-- begin --
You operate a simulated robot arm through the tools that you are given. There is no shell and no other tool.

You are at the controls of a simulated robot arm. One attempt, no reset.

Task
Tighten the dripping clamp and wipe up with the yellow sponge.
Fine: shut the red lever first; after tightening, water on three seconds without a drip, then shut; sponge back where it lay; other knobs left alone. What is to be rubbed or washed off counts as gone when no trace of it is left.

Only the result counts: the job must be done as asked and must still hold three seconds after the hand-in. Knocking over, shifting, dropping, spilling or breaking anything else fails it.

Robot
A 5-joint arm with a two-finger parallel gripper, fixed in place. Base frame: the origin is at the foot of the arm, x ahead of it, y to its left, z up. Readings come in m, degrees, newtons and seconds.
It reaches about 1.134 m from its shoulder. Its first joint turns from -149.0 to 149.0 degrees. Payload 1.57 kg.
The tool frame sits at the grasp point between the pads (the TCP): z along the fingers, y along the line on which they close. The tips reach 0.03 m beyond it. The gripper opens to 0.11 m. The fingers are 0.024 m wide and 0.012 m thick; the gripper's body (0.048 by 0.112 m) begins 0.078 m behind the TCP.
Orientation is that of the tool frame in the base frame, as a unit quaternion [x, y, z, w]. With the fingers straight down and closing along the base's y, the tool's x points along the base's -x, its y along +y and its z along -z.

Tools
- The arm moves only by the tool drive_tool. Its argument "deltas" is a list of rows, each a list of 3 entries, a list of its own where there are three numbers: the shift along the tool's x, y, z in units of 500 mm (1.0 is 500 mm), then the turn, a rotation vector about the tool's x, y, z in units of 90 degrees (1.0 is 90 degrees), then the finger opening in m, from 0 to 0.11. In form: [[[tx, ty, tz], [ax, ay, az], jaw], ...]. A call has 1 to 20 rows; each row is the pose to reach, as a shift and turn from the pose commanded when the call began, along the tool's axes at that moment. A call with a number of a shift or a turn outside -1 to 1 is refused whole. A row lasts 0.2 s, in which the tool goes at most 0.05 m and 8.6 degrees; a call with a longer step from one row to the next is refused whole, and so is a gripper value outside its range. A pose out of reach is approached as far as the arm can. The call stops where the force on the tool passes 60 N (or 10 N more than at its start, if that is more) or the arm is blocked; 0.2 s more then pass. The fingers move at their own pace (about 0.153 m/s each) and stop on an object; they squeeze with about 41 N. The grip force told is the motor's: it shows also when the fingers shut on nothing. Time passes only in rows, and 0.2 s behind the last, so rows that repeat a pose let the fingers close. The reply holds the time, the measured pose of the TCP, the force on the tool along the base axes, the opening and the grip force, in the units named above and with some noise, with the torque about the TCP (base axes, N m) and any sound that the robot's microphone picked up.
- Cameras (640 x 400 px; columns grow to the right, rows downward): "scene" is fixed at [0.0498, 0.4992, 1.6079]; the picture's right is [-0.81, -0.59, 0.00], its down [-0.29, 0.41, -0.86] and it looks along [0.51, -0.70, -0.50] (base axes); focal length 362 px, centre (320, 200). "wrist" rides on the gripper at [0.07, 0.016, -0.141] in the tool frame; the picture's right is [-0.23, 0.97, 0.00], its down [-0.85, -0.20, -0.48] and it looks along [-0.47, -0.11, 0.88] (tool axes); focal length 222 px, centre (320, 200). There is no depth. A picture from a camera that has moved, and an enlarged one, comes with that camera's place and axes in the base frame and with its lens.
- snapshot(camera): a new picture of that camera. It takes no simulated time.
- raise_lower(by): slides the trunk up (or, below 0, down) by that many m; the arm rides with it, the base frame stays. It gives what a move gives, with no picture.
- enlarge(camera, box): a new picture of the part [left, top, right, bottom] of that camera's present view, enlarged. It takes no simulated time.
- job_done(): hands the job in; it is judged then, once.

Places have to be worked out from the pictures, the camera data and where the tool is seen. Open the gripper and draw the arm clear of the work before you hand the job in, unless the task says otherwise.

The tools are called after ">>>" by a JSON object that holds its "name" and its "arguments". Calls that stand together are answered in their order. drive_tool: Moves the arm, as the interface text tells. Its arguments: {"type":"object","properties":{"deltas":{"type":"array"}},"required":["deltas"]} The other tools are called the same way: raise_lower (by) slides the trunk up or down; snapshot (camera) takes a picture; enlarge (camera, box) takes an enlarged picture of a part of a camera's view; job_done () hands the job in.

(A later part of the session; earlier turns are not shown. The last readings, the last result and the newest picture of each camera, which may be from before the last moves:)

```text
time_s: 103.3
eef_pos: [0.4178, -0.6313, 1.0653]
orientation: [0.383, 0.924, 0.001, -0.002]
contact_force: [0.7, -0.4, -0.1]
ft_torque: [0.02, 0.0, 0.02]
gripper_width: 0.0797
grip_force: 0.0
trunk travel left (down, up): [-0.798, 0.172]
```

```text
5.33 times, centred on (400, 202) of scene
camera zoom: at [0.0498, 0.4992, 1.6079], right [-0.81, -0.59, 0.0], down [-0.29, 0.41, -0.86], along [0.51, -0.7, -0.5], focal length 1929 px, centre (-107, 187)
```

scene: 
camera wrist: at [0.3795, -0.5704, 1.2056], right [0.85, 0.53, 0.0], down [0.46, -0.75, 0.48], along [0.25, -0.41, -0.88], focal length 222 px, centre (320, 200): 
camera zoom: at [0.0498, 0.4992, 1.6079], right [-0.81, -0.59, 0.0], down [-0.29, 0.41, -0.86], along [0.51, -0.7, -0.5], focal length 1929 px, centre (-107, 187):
-- end --
Extract the data exactly as given. Give them as a JSON list of strings, one for each line, with blank lines left out.

[
  "You operate a simulated robot arm through the tools that you are given. There is no shell and no other tool.",
  "You are at the controls of a simulated robot arm. One attempt, no reset.",
  "Task",
  "Tighten the dripping clamp and wipe up with the yellow sponge.",
  "Fine: shut the red lever first; after tightening, water on three seconds without a drip, then shut; sponge back where it lay; other knobs left alone. What is to be rubbed or washed off counts as gone when no trace of it is left.",
  "Only the result counts: the job must be done as asked and must still hold three seconds after the hand-in. Knocking over, shifting, dropping, spilling or breaking anything else fails it.",
  "Robot",
  "A 5-joint arm with a two-finger parallel gripper, fixed in place. Base frame: the origin is at the foot of the arm, x ahead of it, y to its left, z up. Readings come in m, degrees, newtons and seconds.",
  "It reaches about 1.134 m from its shoulder. Its first joint turns from -149.0 to 149.0 degrees. Payload 1.57 kg.",
  "The tool frame sits at the grasp point between the pads (the TCP): z along the fingers, y along the line on which they close. The tips reach 0.03 m beyond it. The gripper opens to 0.11 m. The fingers are 0.024 m wide and 0.012 m thick; the gripper's body (0.048 by 0.112 m) begins 0.078 m behind the TCP.",
  "Orientation is that of the tool frame in the base frame, as a unit quaternion [x, y, z, w]. With the fingers straight down and closing along the base's y, the tool's x points along the base's -x, its y along +y and its z along -z.",
  "Tools",
  "- The arm moves only by the tool drive_tool. Its argument \"deltas\" is a list of rows, each a list of 3 entries, a list of its own where there are three numbers: the shift along the tool's x, y, z in units of 500 mm (1.0 is 500 mm), then the turn, a rotation vector about the tool's x, y, z in units of 90 degrees (1.0 is 90 degrees), then the finger opening in m, from 0 to 0.11. In form: [[[tx, ty, tz], [ax, ay, az], jaw], ...]. A call has 1 to 20 rows; each row is the pose to reach, as a shift and turn from the pose commanded when the call began, along the tool's axes at that moment. A call with a number of a shift or a turn outside -1 to 1 is refused whole. A row lasts 0.2 s, in which the tool goes at most 0.05 m and 8.6 degrees; a call with a longer step from one row to the next is refused whole, and so is a gripper value outside its range. A pose out of reach is approached as far as the arm can. The call stops where the force on the tool passes 60 N (or 10 N more than at its start, if that is more) or the arm is blocked; 0.2 s more then pass. The fingers move at their own pace (about 0.153 m/s each) and stop on an object; they squeeze with about 41 N. The grip force told is the motor's: it shows also when the fingers shut on nothing. Time passes only in rows, and 0.2 s behind the last, so rows that repeat a pose let the fingers close. The reply holds the time, the measured pose of the TCP, the force on the tool along the base axes, the opening and the grip force, in the units named above and with some noise, with the torque about the TCP (base axes, N m) and any sound that the robot's microphone picked up.",
  "- Cameras (640 x 400 px; columns grow to the right, rows downward): \"scene\" is fixed at [0.0498, 0.4992, 1.6079]; the picture's right is [-0.81, -0.59, 0.00], its down [-0.29, 0.41, -0.86] and it looks along [0.51, -0.70, -0.50] (base axes); focal length 362 px, centre (320, 200). \"wrist\" rides on the gripper at [0.07, 0.016, -0.141] in the tool frame; the picture's right is [-0.23, 0.97, 0.00], its down [-0.85, -0.20, -0.48] and it looks along [-0.47, -0.11, 0.88] (tool axes); focal length 222 px, centre (320, 200). There is no depth. A picture from a camera that has moved, and an enlarged one, comes with that camera's place and axes in the base frame and with its lens.",
  "- snapshot(camera): a new picture of that camera. It takes no simulated time.",
  "- raise_lower(by): slides the trunk up (or, below 0, down) by that many m; the arm rides with it, the base frame stays. It gives what a move gives, with no picture.",
  "- enlarge(camera, box): a new picture of the part [left, top, right, bottom] of that camera's present view, enlarged. It takes no simulated time.",
  "- job_done(): hands the job in; it is judged then, once.",
  "Places have to be worked out from the pictures, the camera data and where the tool is seen. Open the gripper and draw the arm clear of the work before you hand the job in, unless the task says otherwise.",
  "The tools are called after \">>>\" by a JSON object that holds its \"name\" and its \"arguments\". Calls that stand together are answered in their order. drive_tool: Moves the arm, as the interface text tells. Its arguments: {\"type\":\"object\",\"properties\":{\"deltas\":{\"type\":\"array\"}},\"required\":[\"deltas\"]} The other tools are called the same way: raise_lower (by) slides the trunk up or down; snapshot (camera) takes a picture; enlarge (camera, box) takes an enlarged picture of a part of a camera's view; job_done () hands the job in.",
  "(A later part of the session; earlier turns are not shown. The last readings, the last result and the newest picture of each camera, which may be from before the last moves:)",
  "```text",
  "time_s: 103.3",
  "eef_pos: [0.4178, -0.6313, 1.0653]",
  "orientation: [0.383, 0.924, 0.001, -0.002]",
  "contact_force: [0.7, -0.4, -0.1]",
  "ft_torque: [0.02, 0.0, 0.02]",
  "gripper_width: 0.0797",
  "grip_force: 0.0",
  "trunk travel left (down, up): [-0.798, 0.172]",
  "```",
  "```text",
  "5.33 times, centred on (400, 202) of scene",
  "camera zoom: at [0.0498, 0.4992, 1.6079], right [-0.81, -0.59, 0.0], down [-0.29, 0.41, -0.86], along [0.51, -0.7, -0.5], focal length 1929 px, centre (-107, 187)",
  "```",
  "scene: ",
  "camera wrist: at [0.3795, -0.5704, 1.2056], right [0.85, 0.53, 0.0], down [0.46, -0.75, 0.48], along [0.25, -0.41, -0.88], focal length 222 px, centre (320, 200): ",
  "camera zoom: at [0.0498, 0.4992, 1.6079], right [-0.81, -0.59, 0.0], down [-0.29, 0.41, -0.86], along [0.51, -0.7, -0.5], focal length 1929 px, centre (-107, 187):"
]